PAGE EXTRACT:
· · ·
This is light years away from the reality for parents. They win on average 50 per cent of cases, and even then do not always gain all that they want. Far from being biased against local education authority concerns, 60 per cent of the lay membership of the tribunals comes from LEAs. Hearings are not about airing grievances, but about meeting individual needs. A quick fix for calculating parents it certainly isn't.
When a child is failing in school, every day of waiting is an eternity. Yet last year the Audit Commission showed that time warps are the norm. Only one in five children in city LEAs - the most needy pupils in the most deprived settings - had their statements processed within the official six-month deadline.
It would be consoling if after this tortuous process tribunals were indeed a "fast track" to resources. But five months is not particularly speedy for a child going downhill.
The strong temptation for parents is not to appeal but to accept the provision they have without threatening existing relations with school and LEA by moving into formal confrontation.
If they do appeal, the experience can be overpowering. Parents with no experience of formal conflict may be plunged into intimidating situations where they are faced by a barrister acting for the LEA. No wonder if parents of dyslexic children come away from tribunal hearings in tears of anger and despair. We hope the Select Committee will tune in to this and recommend a "no lawyers" concordat.
· · ·
SUPPLIED DATA:
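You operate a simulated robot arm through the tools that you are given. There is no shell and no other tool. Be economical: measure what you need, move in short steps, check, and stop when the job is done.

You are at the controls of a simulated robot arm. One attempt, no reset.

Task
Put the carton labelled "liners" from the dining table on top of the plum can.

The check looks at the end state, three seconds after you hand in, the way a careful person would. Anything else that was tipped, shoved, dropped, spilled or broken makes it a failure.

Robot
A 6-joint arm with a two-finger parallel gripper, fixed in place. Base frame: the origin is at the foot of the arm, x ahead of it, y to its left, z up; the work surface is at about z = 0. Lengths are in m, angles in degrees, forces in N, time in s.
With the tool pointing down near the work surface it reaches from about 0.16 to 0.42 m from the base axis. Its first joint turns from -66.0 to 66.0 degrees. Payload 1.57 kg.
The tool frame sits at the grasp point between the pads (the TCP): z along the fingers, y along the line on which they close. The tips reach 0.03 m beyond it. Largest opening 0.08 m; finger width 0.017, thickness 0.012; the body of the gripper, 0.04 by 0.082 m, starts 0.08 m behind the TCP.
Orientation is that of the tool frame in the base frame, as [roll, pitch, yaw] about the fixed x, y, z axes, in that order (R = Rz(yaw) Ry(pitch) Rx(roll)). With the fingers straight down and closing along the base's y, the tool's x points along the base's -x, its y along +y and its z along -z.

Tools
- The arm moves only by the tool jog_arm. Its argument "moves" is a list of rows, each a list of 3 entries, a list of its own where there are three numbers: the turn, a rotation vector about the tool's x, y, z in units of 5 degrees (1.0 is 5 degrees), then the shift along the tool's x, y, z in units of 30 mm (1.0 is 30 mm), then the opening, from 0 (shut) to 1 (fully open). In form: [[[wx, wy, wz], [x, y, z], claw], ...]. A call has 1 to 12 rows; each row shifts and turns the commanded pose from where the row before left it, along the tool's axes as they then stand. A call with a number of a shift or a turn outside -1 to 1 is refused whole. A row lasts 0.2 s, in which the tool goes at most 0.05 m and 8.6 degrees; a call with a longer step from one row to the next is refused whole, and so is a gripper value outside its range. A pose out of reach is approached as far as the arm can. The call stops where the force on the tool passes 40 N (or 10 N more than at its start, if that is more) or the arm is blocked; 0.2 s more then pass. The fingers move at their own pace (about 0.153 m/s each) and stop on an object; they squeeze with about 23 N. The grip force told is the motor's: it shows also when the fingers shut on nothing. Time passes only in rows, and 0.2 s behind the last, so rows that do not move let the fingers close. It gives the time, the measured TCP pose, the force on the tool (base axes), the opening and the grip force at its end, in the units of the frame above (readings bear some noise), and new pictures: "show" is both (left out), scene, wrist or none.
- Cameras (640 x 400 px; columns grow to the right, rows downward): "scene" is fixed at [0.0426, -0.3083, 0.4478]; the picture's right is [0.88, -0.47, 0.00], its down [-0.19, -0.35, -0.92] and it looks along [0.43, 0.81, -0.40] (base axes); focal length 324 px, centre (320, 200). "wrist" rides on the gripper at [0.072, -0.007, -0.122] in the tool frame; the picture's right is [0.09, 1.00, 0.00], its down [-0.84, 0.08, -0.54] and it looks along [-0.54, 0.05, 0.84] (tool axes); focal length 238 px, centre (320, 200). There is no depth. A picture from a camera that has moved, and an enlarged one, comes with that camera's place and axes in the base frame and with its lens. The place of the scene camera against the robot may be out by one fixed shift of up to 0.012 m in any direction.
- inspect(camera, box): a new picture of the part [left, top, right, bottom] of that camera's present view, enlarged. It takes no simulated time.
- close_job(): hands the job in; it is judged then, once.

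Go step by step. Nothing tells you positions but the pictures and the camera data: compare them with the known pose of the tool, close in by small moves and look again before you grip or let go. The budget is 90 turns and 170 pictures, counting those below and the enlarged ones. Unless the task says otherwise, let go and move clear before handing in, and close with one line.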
· · ·
PROBLEMS TO SOLVE:
1/ Set down the page extract as it stands from "The strong temptation" to "into formal confrontation.", and nothing more.
2/ Your answer continues the page extract from its final sentence.

ANSWERS FOR THIS EXERCISE:
1/
The strong temptation for parents is not to appeal but to accept the provision they have without threatening existing relations with school and LEA by moving into formal confrontation.

2/
Complaint is made that tribunals are considering appeals without reference to the framework of resources within which LEAs base their decisions. The tribunal should not buy an LEA assessment simply because it slots conveniently into the authority's internal ranking system for resources. It must judge individual cases on their merits.
Like any independent tribunal, the SENT checks the otherwise unbridled power of a Government agency. If their decisions raise implications for special needs spending which have to be addressed by elected politicians, so be it. This is called accountability.
Meanwhile, early intervention alongside genuine parental partnership is the way to do tribunals out of a job. The most important stage of the code of practice is stage zero: differentiated interventions to address individual learning profiles before they become problems.
The needs of a child may not be identified accurately because they look like something else. Difficulties with communication, for example, may stem from different causes which need to be pinpointed.
Research into the biological causes of literacy difficulties has now challenged the kneejerk response that dyslexic difficulties are limited to the middle classes. Despite the Government's acceptance of it as a need under the 1994 code of practice, many schools are still not fully prepared to identify and support the dyslexic child.
In spite of the code, the Secretary of State does not require initial teacher training to equip teachers with more than the foundation to support children with special educational needs. Because severe literacy difficulties will not emerge until the child is in mainstream primary school, there are bound to be more conflicts over the unsuitability of normal school provision.
LEA policies based on quantitative criteria must always leave room for the exercise of judgment, as the authors of the code envisaged. LEAs are bound to get into trouble if their criteria are applied mechanistically.
Agencies such as the British Dyslexia Association do not indiscriminately support parents. We wish to be regarded as a partner to LEAs and schools. Our priorities are the early stages of the code, not the later jousting tournaments. We support the LEAs with parent partnership projects.
One head, seeing a parent enter a meeting bearing a copy of the code of practice, proclaimed: "You're not bringing that thing in here". As long as we see weapons rather than resources in each other's hands, SEN cases are bound to end in tears.